Morgan ski resort referendum backers want punitive damages from developer | News, Sports, Jobs - Standard-Examiner

2022-09-24 03:18:24 By : Ms. Lily Lee

Photo supplied, Wasatch Peaks Ranch

MORGAN — Developers of the 11,000-acre Wasatch Peaks Ranch ski and golf resort have pursued a multipoint strategy of intimidation to thwart a voter referendum on the project, sponsors of the ballot initiative allege.

The residents made the allegations this week as their attorneys asked a court for permission to delve into the developer’s finances to calculate punitive damages the residents are requesting.

According to court depositions, WPR Managing Director Ed Schultz contacted relatives of two referendum sponsors warning the sponsors that they would be sued if they went through with a Utah Supreme Court appeal to keep the referendum alive. Also, a Morgan County Council member called the husband of one sponsor telling them she could be sued and the couple might lose their house, according to the documents.

The Morgan County Council on Oct. 30, 2019, voted 6-1 to rezone the land and seal a development agreement with WPR. The referendum backers had to file their petition by Nov. 6 and they gathered in the county clerk’s office shortly before 5 p.m., the deadline.

Schultz and a WPR attorney, Allison Phillips-Belnap, said later in court declarations that they were there at the same time to deliver WPR’s completed development agreement. Phillips-Belnap said she was in the lobby waiting for Schultz and heard one of the sponsors talking about the petition as others were filling out documents.

According to a text message string entered into the court record, Phillips-Belnap messaged Schultz, “She doesn’t have it straight so let’s pray they f—– it up, or will.”

After the sponsors filed the petition and left the county office, Phillips-Belnap approached the clerk’s staff and told a clerk to put a time stamp on the petition. The clerk did not have a time stamp, so the attorney told her to write 5:05 p.m. on the document, which she did. Phillips-Belnap said that was the time stamp on her phone. The missed deadline was one of several grounds that WPR would cite in its subsequent efforts to stop the referendum.

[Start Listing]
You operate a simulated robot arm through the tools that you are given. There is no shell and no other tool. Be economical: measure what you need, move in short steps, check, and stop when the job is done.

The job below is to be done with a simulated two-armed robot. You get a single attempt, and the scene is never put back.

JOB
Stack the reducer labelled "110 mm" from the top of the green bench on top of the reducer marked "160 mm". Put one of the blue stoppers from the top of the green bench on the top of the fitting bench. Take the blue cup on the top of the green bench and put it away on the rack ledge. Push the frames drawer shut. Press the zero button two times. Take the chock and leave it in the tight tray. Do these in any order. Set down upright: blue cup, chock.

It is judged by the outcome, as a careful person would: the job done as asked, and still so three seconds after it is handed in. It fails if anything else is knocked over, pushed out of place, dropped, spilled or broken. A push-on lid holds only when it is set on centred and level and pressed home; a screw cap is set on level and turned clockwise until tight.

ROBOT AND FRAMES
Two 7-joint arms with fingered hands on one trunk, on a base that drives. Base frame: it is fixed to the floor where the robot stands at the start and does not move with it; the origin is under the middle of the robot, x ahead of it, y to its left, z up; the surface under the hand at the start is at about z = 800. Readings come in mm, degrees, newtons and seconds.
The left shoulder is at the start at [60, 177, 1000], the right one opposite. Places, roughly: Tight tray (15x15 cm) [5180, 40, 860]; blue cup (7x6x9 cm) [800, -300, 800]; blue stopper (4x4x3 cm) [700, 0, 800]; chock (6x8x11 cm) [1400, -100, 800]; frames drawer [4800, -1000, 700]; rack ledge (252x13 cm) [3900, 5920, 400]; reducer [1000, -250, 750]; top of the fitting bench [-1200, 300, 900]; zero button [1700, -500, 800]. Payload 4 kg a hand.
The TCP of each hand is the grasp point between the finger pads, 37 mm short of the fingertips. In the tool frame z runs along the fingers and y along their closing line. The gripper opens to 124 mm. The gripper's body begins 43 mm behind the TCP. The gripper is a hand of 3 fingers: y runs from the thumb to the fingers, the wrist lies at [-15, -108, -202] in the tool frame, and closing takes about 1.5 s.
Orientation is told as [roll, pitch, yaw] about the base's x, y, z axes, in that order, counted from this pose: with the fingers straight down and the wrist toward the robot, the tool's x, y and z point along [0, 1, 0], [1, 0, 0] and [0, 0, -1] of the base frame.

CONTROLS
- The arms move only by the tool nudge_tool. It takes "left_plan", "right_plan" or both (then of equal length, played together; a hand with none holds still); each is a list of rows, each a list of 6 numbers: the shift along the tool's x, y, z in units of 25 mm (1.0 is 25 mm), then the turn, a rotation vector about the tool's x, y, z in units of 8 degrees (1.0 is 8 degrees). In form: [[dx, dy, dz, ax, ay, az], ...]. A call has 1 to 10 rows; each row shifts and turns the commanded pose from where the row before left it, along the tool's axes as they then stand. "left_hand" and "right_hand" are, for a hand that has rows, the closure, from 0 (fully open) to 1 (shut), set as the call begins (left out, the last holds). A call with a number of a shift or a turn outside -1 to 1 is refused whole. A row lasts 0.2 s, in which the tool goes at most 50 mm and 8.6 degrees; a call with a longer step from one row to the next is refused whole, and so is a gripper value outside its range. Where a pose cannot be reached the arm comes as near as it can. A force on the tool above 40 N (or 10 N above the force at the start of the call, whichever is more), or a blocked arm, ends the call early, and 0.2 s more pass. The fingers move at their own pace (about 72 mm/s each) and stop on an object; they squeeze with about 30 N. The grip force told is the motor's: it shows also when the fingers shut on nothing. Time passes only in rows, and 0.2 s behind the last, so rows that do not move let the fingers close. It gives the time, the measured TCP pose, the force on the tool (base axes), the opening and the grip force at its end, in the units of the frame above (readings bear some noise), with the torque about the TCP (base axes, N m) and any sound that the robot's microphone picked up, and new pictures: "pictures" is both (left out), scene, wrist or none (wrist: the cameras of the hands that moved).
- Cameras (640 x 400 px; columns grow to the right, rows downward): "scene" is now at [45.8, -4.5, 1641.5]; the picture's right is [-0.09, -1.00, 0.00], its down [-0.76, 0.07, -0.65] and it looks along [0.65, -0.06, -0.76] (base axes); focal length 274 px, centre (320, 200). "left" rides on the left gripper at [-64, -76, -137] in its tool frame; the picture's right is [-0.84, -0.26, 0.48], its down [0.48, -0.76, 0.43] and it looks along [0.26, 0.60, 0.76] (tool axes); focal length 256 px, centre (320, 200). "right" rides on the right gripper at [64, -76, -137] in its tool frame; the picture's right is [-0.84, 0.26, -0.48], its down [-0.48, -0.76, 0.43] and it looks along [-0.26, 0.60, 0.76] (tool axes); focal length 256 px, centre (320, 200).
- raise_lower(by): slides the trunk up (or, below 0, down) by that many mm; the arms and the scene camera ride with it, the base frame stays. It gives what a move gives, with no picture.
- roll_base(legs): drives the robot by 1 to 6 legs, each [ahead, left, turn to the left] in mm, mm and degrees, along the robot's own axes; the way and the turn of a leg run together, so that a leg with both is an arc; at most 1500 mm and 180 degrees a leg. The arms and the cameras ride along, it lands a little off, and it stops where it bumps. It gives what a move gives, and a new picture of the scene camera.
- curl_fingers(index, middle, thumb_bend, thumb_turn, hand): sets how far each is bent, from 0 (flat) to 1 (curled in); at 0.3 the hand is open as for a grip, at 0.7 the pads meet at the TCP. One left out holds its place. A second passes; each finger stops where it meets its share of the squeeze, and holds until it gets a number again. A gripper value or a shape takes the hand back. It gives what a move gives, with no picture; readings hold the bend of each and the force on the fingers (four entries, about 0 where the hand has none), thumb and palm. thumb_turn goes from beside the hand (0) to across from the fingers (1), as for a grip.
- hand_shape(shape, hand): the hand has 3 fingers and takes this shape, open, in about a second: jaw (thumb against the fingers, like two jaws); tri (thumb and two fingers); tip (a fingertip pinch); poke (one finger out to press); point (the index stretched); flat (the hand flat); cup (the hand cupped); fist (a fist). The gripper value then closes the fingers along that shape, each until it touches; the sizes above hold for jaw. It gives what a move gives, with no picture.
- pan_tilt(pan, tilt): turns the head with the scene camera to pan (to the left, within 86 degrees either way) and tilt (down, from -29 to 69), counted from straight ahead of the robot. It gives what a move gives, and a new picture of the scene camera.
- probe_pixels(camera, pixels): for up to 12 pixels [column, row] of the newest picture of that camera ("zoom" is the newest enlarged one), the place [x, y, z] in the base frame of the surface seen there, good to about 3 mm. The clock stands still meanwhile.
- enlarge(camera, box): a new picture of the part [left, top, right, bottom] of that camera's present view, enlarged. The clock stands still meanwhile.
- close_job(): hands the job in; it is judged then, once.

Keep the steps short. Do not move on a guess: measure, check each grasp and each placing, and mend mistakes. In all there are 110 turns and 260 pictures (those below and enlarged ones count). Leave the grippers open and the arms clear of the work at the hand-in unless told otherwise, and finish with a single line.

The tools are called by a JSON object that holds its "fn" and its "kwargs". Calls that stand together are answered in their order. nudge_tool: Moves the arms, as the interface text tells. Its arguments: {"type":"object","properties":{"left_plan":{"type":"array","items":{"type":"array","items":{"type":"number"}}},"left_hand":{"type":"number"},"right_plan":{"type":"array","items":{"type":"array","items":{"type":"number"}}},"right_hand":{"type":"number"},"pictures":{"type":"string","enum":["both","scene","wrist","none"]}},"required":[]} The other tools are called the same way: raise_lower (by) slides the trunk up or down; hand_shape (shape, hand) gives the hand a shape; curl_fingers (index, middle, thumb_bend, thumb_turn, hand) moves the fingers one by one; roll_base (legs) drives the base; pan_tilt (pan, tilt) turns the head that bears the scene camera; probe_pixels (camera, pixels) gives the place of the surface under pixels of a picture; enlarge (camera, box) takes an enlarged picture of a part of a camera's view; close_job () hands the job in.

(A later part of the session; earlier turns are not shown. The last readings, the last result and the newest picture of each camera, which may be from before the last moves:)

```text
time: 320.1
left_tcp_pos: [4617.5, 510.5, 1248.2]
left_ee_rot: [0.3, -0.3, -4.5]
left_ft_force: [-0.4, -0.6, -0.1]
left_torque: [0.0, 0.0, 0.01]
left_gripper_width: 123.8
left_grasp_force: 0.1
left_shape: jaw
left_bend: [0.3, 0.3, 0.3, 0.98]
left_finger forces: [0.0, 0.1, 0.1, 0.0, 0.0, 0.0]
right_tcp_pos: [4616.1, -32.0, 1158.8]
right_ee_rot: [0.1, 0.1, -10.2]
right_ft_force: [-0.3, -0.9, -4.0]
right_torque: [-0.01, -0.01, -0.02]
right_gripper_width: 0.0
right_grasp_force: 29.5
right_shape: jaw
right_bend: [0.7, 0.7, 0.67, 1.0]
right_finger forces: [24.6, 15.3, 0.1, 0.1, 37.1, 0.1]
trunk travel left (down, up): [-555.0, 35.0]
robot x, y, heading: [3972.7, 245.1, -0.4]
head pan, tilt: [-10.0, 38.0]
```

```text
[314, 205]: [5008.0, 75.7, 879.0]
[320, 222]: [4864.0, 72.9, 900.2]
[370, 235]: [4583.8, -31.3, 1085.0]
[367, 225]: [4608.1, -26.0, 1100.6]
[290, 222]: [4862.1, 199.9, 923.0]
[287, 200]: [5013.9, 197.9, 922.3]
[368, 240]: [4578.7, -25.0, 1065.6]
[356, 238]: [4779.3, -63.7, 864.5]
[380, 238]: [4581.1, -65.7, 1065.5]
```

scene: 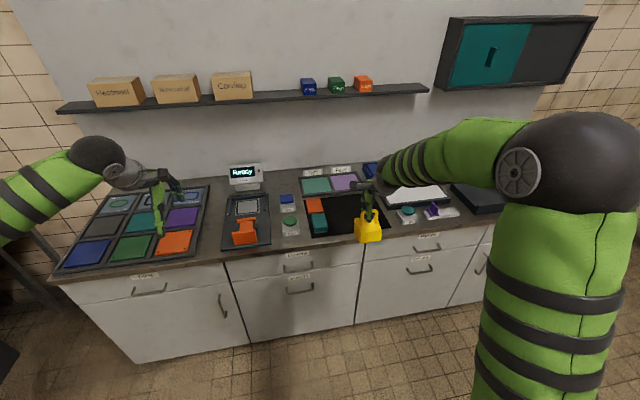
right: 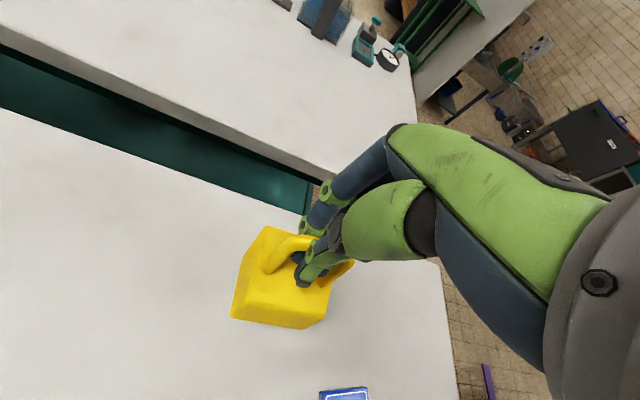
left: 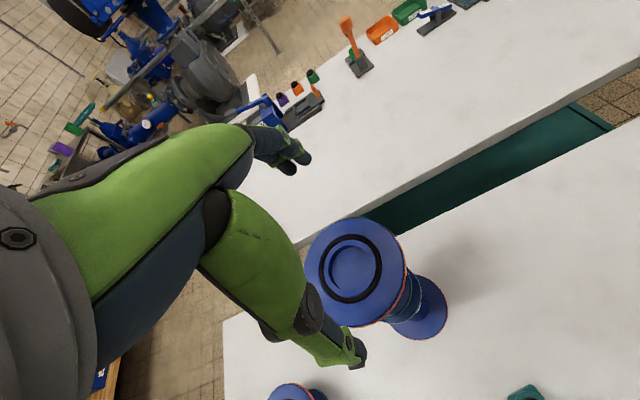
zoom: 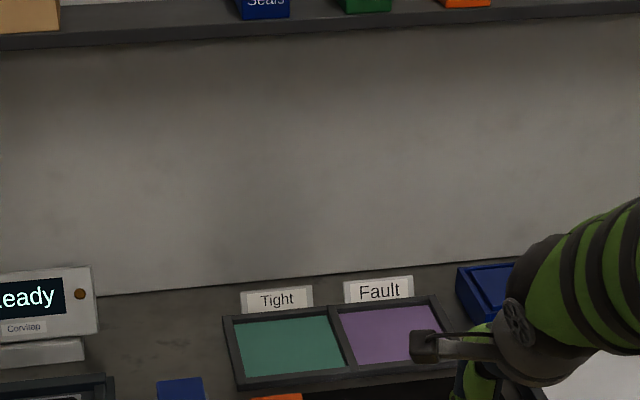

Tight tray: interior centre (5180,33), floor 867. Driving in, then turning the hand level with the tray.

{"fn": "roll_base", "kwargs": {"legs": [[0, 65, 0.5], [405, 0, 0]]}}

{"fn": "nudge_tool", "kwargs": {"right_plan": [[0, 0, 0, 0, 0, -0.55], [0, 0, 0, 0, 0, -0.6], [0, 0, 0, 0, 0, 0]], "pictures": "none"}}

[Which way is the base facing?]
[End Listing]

Other documentation included a letter by WPR to county officials on Nov. 8 saying they would sue the county if it did not throw out the referendum application. The county clerk did so two weeks later after sending WPR attorneys an unsigned copy of the denial letter for approval, the sponsors said.

After the clerk rejected the referendum, the sponsors petitioned the 2nd District Court to reverse the county’s refusal. A judge later ruled he lacked jurisdiction, so the sponsors made plans to appeal to the Utah Supreme Court — an appeal that was later successful.

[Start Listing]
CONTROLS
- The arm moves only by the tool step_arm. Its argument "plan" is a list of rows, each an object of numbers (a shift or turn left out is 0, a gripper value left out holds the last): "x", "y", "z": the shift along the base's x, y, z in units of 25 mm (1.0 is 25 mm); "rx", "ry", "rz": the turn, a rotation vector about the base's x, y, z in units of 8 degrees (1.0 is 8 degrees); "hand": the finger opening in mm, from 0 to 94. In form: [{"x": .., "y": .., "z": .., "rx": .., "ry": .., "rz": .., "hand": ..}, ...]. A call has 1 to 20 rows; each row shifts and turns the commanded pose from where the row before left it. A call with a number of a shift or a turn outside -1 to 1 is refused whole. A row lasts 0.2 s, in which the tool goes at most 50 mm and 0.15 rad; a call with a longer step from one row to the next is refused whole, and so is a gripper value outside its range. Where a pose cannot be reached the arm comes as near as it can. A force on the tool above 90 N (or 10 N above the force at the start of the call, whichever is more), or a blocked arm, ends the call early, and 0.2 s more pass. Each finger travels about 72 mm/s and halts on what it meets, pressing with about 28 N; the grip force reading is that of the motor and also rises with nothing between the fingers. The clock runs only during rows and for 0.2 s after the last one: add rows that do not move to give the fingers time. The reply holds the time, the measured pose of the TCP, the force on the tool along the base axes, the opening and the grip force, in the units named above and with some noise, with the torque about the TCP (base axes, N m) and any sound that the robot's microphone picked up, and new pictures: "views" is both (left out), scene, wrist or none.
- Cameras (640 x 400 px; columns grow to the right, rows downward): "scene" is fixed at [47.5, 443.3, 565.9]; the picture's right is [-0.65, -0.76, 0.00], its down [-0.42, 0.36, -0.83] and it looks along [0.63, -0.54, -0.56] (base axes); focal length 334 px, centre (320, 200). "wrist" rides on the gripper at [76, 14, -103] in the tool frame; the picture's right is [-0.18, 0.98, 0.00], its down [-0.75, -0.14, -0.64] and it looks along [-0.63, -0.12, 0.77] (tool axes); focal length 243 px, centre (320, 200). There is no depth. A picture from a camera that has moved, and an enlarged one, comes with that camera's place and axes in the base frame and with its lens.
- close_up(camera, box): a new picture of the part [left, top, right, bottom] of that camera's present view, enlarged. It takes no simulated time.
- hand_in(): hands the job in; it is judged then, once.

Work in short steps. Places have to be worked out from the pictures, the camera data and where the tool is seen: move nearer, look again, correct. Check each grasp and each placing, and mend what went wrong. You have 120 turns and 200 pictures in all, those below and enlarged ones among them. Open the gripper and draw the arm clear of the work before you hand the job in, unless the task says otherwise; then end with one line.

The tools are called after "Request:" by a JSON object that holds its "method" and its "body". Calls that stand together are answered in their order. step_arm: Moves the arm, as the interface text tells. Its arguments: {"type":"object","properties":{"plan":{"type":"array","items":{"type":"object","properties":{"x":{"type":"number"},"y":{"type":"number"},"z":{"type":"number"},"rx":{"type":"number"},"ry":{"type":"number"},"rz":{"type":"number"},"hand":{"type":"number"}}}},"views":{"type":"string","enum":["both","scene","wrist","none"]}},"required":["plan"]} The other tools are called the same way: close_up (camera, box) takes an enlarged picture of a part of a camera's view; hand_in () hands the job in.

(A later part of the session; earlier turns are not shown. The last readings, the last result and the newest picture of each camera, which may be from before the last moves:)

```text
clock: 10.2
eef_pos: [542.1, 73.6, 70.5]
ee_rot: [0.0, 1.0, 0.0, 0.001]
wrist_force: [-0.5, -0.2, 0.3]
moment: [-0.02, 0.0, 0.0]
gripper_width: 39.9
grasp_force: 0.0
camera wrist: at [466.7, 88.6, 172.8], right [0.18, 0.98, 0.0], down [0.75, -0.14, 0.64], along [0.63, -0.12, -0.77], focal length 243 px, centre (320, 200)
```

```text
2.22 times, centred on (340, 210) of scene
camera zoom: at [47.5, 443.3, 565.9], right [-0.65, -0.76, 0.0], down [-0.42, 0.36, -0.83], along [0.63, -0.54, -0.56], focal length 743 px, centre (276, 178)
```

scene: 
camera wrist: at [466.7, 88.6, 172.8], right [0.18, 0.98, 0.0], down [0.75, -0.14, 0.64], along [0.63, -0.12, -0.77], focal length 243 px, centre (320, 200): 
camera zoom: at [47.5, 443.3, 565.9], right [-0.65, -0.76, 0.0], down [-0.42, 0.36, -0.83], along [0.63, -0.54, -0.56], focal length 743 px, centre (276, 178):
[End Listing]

In the days before the deadline for a Supreme Court appeal to be made, Schultz called Brent Bohman, brother of petition sponsor Robert Bohman, to tell him that “if they filed the appeal, that WPR was going to sue them.” Brent Bohman said he relayed the message to his brother.

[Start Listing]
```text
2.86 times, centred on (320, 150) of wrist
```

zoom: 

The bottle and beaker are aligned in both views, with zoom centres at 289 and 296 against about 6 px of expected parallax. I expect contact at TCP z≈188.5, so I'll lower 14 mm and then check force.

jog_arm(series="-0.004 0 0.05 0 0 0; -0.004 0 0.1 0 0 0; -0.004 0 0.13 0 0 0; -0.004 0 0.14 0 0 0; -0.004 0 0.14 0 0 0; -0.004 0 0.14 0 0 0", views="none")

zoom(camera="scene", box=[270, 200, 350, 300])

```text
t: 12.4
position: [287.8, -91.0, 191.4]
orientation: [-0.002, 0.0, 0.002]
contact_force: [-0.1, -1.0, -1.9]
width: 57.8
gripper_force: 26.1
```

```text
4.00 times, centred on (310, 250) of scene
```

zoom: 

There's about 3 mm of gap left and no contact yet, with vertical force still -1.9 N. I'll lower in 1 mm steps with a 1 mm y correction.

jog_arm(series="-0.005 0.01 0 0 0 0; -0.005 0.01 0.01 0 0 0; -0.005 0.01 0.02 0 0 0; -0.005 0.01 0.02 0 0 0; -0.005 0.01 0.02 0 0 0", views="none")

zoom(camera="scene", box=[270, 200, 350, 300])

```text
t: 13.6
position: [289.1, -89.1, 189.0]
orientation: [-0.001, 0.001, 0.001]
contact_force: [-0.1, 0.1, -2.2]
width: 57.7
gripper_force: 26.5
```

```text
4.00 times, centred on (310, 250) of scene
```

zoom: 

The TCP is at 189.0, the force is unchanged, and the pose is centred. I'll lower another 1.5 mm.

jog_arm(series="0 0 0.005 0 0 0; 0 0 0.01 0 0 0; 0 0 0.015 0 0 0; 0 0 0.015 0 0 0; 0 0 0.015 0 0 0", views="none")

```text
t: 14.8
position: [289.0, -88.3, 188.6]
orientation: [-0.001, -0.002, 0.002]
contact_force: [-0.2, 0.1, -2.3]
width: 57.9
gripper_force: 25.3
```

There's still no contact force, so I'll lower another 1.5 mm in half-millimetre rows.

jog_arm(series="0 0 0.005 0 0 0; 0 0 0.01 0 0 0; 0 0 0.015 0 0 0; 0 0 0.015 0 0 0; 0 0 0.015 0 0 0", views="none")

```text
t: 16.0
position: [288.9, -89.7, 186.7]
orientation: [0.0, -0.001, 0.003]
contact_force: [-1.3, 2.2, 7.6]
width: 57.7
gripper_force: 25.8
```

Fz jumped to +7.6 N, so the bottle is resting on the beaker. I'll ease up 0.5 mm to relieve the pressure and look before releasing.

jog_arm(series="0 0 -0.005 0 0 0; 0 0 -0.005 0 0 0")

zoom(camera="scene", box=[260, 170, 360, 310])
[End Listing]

Schultz also called Coby Johnson, a relative of petition sponsor Brandon Peterson. Johnson said in his deposition that Schultz told him, “You’ve got to warn Brandon that if they go through with the referendum, that my group is going to sue them.”

Shelley Paige, one of the referendum sponsors, testified that Robert Kilmer, the council member, called her husband to tell him that if Paige and the others did not give up their efforts, the Paiges “might be sued and lose their home.”

After the appeal was filed, WPR sued the six for $10 million, saying the company had suffered economic interference and lost business. The referendum sponsors responded that the suit was a tool to intimidate and silence the residents with expensive, baseless legal proceedings.

Judge Noel Hyde later dismissed WPR’s suit, leading to the residents pursuing their counterclaim and going after punitive damages.

Schultz had said in a court declaration that two investors, planning to commit $5 million each, had backed out of the development. The residents later obtained for the court an email from one of those two investors that said they both planned to resume their investments after the legal challenges were dealt with.

An email detailed WPR’s strategy to stop the referendum: litigation; “plan B” contingency plans to incorporate the development area or try to get it annexed into Davis County; and “back door efforts” to seek politicians’ support. Those to be approached included former state Rep. Logan Wilde, said to be close to a judge, and Gov. Spencer Cox, who as lieutenant governor took action to shut down an initiative petition.

Efforts to contact Schultz and Mark Gaylord, WPR’s lead attorney in the legal cases, were not immediately successful. WPR has not yet filed a response to the request for access to the company’s financial information.

In a news release last week, the referendum sponsors said that “WPR is interfering with (sponsors’) legitimate participation in government and abusing the legal processes by misusing its lawsuit to intimidate them and keep the biggest land use decision in Morgan County away from the voters.”

On the referendum case, Hyde ruled on July 22 that the referendum sponsors “substantially complied with the applicable certification statute.” However, he scheduled an April 19, 2023, bench trial on other items listed in the county’s rejection of the petition.